[To do]
Transcribe the document segment beginning at "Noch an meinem". Stop after "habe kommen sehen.".

[Document segment]
....
Wenn ich nicht am PC bin, bin ich auf'm Steam Deck.

Noch an meinem ersten Tag mit dem Steam Deck hatte ich eine ganz neue Wertschätzung für die Switch entwickelt. Denn wie Nintendo es geschafft hat, sowohl Leistung als auch Ergonomie und Praxistauglichkeit harmonisch zu verschmelzen, das ist bemerkenswert – zumindest dann, wenn man Valves Einstieg ins mobile PC-Gaming dagegenhält. Ich meine: Ihr habt die Überschrift gelesen. Am Ende hat es trotzdem gefunkt. Aber bis es so weit war… Junge, Junge!

Auch wenn es gleich etwas länger wird – sorry! –, will ich das Gerät gar nicht bis ins letzte technische Detail auseinandernehmen. Das meiste, was man zur Technik sagen kann, dürfte sowieso längst bekannt sein. Und trotzdem war ich tatsächlich überrascht davon, was den Alltag mit dem Deck letztlich ausmacht. Da gibt es nämlich eine Reihe an Dingen, die ich so nicht habe kommen sehen.
....
[Collected data]
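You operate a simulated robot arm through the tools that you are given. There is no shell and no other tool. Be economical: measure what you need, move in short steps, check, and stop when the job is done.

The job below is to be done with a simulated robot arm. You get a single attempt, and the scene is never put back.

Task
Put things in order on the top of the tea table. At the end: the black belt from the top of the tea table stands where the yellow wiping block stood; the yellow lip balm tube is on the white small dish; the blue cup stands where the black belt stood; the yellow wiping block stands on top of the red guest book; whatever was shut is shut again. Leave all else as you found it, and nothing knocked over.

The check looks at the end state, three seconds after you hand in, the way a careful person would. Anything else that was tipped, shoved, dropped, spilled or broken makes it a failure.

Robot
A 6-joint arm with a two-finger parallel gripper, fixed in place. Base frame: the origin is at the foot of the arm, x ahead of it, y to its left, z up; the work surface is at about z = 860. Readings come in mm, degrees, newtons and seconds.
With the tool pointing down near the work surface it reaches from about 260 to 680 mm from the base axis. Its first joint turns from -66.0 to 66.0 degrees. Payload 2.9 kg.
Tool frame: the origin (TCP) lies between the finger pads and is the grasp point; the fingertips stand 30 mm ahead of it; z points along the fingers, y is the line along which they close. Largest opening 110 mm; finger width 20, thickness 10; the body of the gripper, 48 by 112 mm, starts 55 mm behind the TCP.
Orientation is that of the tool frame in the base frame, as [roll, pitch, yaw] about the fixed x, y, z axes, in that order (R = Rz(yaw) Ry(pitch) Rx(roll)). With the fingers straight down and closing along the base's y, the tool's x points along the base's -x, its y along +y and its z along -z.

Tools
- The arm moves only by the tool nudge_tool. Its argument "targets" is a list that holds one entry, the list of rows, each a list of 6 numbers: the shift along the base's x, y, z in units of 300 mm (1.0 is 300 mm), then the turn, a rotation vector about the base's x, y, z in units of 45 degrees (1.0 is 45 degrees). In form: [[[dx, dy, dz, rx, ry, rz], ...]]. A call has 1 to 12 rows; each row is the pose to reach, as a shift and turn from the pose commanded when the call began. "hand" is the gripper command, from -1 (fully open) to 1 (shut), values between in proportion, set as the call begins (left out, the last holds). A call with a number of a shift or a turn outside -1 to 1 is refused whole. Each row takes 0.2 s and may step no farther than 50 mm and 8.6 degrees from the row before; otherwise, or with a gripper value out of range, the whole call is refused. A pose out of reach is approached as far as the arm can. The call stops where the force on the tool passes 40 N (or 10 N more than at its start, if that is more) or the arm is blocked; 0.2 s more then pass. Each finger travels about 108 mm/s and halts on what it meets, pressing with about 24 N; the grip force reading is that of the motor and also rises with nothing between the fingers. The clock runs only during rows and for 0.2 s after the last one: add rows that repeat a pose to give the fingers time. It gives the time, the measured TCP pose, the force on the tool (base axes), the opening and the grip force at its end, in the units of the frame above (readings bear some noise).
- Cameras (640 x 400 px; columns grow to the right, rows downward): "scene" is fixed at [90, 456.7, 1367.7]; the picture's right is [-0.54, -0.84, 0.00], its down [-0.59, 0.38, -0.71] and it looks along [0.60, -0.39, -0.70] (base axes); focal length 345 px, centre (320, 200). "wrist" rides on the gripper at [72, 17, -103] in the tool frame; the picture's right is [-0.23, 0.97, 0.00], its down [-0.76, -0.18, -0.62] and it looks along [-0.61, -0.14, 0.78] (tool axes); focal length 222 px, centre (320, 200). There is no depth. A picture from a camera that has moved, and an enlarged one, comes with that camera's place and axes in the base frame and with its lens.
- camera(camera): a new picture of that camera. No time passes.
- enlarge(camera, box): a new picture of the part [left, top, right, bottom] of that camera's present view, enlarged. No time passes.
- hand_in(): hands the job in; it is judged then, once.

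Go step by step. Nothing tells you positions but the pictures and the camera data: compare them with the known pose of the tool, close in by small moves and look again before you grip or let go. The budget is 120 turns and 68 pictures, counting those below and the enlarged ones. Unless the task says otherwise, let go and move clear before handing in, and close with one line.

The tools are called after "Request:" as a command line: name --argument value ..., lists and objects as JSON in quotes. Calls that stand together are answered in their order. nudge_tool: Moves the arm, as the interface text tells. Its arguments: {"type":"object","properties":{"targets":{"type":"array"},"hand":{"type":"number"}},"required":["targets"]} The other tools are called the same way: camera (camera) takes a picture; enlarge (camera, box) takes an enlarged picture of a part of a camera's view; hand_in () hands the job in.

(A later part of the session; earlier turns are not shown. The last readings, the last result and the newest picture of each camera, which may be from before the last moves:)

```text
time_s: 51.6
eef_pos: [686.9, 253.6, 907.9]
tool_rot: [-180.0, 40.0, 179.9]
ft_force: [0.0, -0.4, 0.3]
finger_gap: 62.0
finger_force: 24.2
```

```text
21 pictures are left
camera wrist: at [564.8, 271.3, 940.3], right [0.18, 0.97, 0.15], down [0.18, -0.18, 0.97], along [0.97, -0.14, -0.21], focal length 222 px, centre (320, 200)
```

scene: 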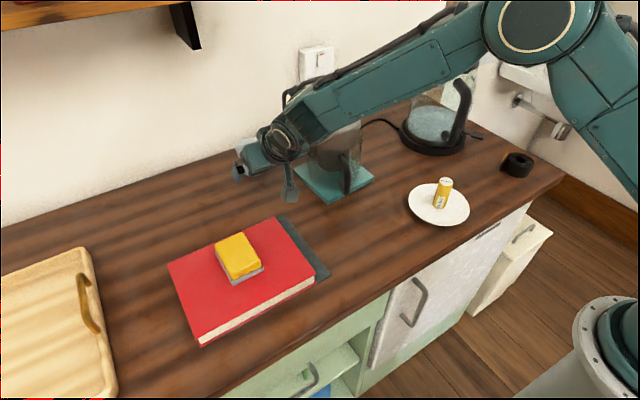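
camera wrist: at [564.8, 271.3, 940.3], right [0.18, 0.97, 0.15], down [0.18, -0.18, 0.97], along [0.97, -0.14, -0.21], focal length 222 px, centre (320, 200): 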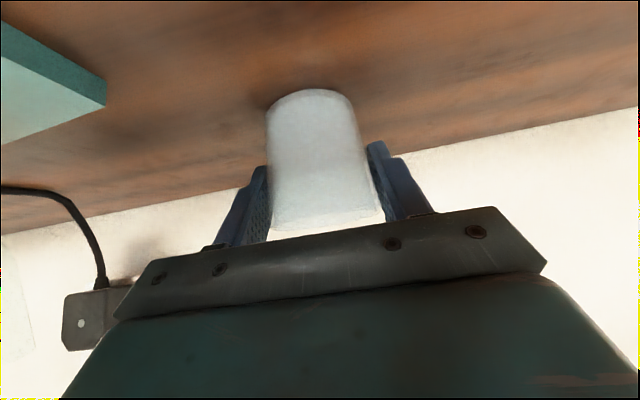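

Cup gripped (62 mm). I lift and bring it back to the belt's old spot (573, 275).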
....
[Result for this exercise]
Noch an meinem ersten Tag mit dem Steam Deck hatte ich eine ganz neue Wertschätzung für die Switch entwickelt. Denn wie Nintendo es geschafft hat, sowohl Leistung als auch Ergonomie und Praxistauglichkeit harmonisch zu verschmelzen, das ist bemerkenswert – zumindest dann, wenn man Valves Einstieg ins mobile PC-Gaming dagegenhält. Ich meine: Ihr habt die Überschrift gelesen. Am Ende hat es trotzdem gefunkt. Aber bis es so weit war… Junge, Junge!

Auch wenn es gleich etwas länger wird – sorry! –, will ich das Gerät gar nicht bis ins letzte technische Detail auseinandernehmen. Das meiste, was man zur Technik sagen kann, dürfte sowieso längst bekannt sein. Und trotzdem war ich tatsächlich überrascht davon, was den Alltag mit dem Deck letztlich ausmacht. Da gibt es nämlich eine Reihe an Dingen, die ich so nicht habe kommen sehen.